The UK media has found a cultural outlet to be praised as a masterpiece – destroying statues. While some agree that defacing a monument in Bristol was the best art expression of the year, others say vandalism is not an option.

“Throwing Edward Colston’s statue in the Avon was the cultural event of the year,” art critic Mark Hudson wrote in the Independent on Thursday. Hudson argued that in a year where Britain’s first lockdown closed galleries and theaters and forced audiences to view art and listen to music from their smartphone screens, the toppling of Colston’s statue was a live event, towering above any “internet-based art projects.”

Edward Colston was a 17th Century philanthropist and merchant who funded hospitals and schools in his native Bristol.
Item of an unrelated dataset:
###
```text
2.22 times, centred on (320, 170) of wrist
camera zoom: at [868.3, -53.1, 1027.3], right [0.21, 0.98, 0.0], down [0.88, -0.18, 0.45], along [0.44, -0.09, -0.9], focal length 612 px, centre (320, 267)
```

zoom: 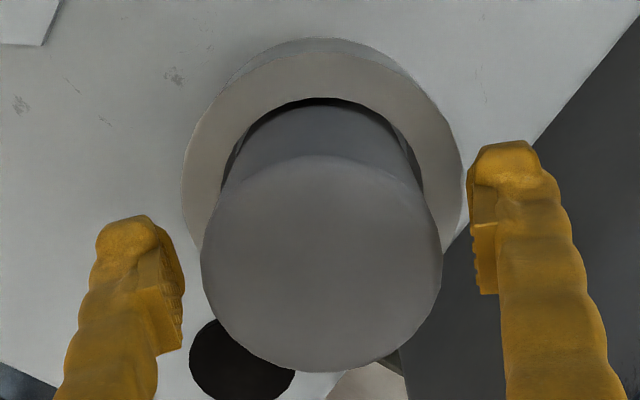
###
He was also a slave trader, and as ‘Black Lives Matter’ protests went worldwide this summer after the death of George Floyd in Minneapolis, protesters in Bristol tore his likeness off its plinth and rolled it into the River Avon.

Commenters online were outraged at Hudson’s apparent praise for the statue-topplers in Bristol. “If this was a cultural event,” one wrote, “we are in big trouble, culturally.”



Not everyone endorsed a cultural non-profit organization’s tweet comparing the Colston statue case to the atrocities committed by ISIS against Palmyra monuments or by the Taliban in Afghanistan. Still, even those who support the removal of ‘problematic’ statues considered vandalism a step too far.


‘Save Our Statues’ activists are not alone in their criticism, though. When Colston’s statue was pulled down, British politician Nigel Farage controversially compared the Black Lives Matter movement’s actions to the Taliban’s destruction of two-centuries-old statues of Buddha in Afghanistan.

Meanwhile, those endorsing Hudson’s point of view say statues should come down amid the fight against injustice – and actually, Colston deserved to have his monument demolished.



Colston was not the only divisive figure targeted by Black Lives Matter this summer. One day before Colston’s statue came down, protesters in London defaced a monument to Winston Churchill, and vandalized – for a questionable reason – a statue of Abraham Lincoln, the US president responsible for abolishing slavery.

Throughout the UK, protesters called the statues and monuments of colonialist Cecil Rhodes and biologist Charles Darwin to be slated for removal. London Mayor Sadiq Khan set up a commission in June to pore over the capital’s statues, buildings and street names to remove those that “reflect a bygone era.”

None of these moves were praised as art the way Colston’s removal was. Shortly after the Colston statue’s destruction, activists installed a resin figure of a black woman with a raised fist, which was removed by council officials a day later.

The woman who inspired the replacement statue, Jen Reid, has been treated to a profile by local news outlet Bristol Live. The news site described the destruction of Colston’s statue as “a momentous day which shook the world,” and Reid added that she “would do it all over again.”

Winston Churchill, now a target for the woke mob, would likely have taken a dim view of Reid and the statue-destroyers targeting the UK’s history. “To build may have to be the slow and laborious task of years,” he once remarked. “To destroy can be the thoughtless act of a single day.”